La legge proposta dal governo Prodi – che il centrosinistra minaccia di fare approvare nei prossimi mesi – anzitutto costerebbe, secondo il Ministero dell’Interno, quarantotto milioni di euro per l’impalcatura burocratica destinata ai nuovi cittadini e per le indennità di accompagnamento che spetterebbe ai neo-cittadini con familiari invalidi (veri o fasulli). I nuovi cittadini sarebbero subito circa un milione (in maggioranza romeni, marocchini e albanesi). In dieci anni, combinando le norme sulla cittadinanza con le facilitazioni all’immigrazione del pacchetto Amato-Ferrero, potrebbero essere cinque milioni. È vero che molti sarebbero minorenni, ma quando tutti costoro fossero diventati maggiorenni si tratterebbe del 13% degli elettori. È sognando questo tesoretto elettorale che la sinistra ha lanciato lo slogan “tutti cittadini”.
Uno slogan irrealistico e anti-europeo. La proposta degli italiani di Rifondazione Comunista di elevare i cinque anni di residenza a criterio per la cittadinanza nell’intera Unione Europea è stata sonoramente bocciata a Bruxelles. Altrove si pensa semmai a criteri più restrittivi, a norme contro i matrimoni fasulli, a soglie di reddito e d’istruzione cui collegare la cittadinanza. Il fiume in piena di nuovi cittadini travolgerebbe infatti qualunque politica di sicurezza e sociale.

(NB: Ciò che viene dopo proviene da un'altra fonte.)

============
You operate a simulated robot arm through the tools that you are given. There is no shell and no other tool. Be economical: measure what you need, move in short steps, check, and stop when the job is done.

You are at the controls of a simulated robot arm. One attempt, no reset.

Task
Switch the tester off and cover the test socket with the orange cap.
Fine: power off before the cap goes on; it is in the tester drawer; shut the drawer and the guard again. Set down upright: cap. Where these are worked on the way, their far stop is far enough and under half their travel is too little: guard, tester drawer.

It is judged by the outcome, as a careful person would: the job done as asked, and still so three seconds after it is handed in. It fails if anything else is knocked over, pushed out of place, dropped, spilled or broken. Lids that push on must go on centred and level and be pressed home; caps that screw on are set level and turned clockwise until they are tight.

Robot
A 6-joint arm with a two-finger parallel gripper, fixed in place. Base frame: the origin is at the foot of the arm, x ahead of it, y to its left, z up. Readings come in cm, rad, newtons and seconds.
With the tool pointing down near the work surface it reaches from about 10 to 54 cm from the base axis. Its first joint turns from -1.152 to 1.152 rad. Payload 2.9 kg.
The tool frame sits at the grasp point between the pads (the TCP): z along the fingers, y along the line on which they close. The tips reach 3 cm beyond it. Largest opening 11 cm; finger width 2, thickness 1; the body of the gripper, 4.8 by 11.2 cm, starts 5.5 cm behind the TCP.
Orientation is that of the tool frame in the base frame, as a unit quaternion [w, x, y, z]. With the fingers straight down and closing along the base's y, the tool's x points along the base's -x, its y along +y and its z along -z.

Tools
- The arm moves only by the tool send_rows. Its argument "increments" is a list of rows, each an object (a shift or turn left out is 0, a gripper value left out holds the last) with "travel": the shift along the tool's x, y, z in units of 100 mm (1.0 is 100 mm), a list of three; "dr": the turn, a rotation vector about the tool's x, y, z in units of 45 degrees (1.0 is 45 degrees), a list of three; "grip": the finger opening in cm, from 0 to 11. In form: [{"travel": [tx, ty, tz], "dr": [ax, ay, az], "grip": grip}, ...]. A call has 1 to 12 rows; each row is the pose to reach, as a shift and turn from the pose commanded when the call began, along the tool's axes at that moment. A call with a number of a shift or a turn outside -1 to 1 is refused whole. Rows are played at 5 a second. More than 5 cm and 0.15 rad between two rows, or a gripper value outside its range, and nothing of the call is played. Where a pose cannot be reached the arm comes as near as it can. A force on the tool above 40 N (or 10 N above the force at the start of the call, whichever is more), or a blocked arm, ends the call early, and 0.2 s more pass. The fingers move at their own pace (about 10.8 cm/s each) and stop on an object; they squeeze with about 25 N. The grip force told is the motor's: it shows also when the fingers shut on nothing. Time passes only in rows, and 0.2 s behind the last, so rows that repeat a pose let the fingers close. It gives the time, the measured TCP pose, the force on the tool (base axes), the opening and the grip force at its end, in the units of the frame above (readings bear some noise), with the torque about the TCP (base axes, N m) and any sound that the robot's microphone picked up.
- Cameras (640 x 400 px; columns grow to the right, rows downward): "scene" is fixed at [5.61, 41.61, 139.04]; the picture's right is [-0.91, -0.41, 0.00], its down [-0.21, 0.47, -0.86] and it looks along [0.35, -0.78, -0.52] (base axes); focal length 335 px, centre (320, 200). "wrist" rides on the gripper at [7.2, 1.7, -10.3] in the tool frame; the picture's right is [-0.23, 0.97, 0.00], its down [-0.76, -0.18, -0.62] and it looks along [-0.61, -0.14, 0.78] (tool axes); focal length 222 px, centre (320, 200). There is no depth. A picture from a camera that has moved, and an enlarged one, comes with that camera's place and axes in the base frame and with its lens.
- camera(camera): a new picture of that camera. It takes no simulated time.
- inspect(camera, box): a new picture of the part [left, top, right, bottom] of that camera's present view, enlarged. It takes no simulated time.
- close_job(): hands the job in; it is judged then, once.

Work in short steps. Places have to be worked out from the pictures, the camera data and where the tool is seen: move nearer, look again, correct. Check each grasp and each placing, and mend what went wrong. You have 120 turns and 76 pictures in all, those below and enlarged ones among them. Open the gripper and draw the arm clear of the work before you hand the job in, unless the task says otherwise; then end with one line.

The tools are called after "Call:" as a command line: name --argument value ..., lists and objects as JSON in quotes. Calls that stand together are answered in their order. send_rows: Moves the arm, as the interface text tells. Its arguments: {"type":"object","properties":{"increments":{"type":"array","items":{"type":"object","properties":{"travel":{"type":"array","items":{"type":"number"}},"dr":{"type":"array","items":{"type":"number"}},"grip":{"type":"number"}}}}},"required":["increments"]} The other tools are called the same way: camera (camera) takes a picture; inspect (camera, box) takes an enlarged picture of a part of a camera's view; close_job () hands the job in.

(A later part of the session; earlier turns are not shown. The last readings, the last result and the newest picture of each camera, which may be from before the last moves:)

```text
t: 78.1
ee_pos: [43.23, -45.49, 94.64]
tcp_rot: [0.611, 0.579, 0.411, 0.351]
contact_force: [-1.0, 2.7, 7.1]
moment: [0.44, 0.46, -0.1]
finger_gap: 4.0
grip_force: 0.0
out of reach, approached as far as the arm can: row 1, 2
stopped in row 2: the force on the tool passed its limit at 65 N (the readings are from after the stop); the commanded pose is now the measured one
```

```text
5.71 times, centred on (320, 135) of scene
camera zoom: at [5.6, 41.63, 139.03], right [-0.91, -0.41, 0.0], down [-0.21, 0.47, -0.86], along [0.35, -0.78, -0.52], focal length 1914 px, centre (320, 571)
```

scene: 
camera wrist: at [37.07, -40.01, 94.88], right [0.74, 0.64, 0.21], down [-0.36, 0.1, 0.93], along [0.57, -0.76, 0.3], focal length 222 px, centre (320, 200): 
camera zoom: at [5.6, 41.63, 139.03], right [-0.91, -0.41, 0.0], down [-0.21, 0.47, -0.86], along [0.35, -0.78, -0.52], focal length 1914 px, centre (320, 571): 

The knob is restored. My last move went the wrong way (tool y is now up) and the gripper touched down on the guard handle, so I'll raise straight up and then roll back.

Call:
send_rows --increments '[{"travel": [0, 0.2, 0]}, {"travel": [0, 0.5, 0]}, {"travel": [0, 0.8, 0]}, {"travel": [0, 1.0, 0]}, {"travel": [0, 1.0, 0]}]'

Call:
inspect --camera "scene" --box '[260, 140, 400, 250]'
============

Voterebbero tutti per il Partito Democratico o per la Cosa Rossa? Qui si apre un importante discorso politico. Il centrodestra deve, certo, sensibilizzare gli italiani sulla gravissima sciagura – di cui si parla meno di altre – che la riforma della cittadinanza fa incombere come una spada di Damocle sul futuro della nazione. Ma, nello stesso tempo, dovrà prendere atto che molti immigrati – speriamo dopo dieci anni e severi controlli, non dopo cinque o tre – alla fine diventeranno cittadini ed elettori. E pensare per tempo – come hanno fatto i conservatori canadesi e Sarkozy in Francia – ad entrare in contatto con chi, in questo nuovo elettorato, è venuto in Italia per lavorare e non per delinquere, e magari condivide i valori del centrodestra. In Canada, per esempio, i conservatori sono tornati al potere nel 2006 dopo sedici anni di governi socialisti grazie al massiccio sostegno di immigrati, anche musulmani, contrari al matrimonio fra omosessuali introdotto dai socialisti. Sarkozy ha potuto contare sull’anticomunismo dei nuovi cittadini venuti dall’Europa dell’Est e sul richiamo ai valori morali e all’ordine pubblico che è condiviso anche da tanti immigrati. Ne è un simbolo il nuovo ministro della Giustizia Rachida Dati, seconda tra undici figli di un muratore marocchino, che ha iniziato la sua ascesa sociale grazie a una borsa di studio che ha permesso a lei, musulmana, di studiare in una scuola privata cattolica. Il centrodestra non deve dare per scontato che i futuri cittadini di origine romena vogliano votare per chi a suo tempo inneggiava al comunismo e a Ceausescu. Né che i musulmani voteranno i sostenitori delle unioni omosessuali o dell’eutanasia. Ma a questo nuovo elettorato certe cose bisognerà spiegarle.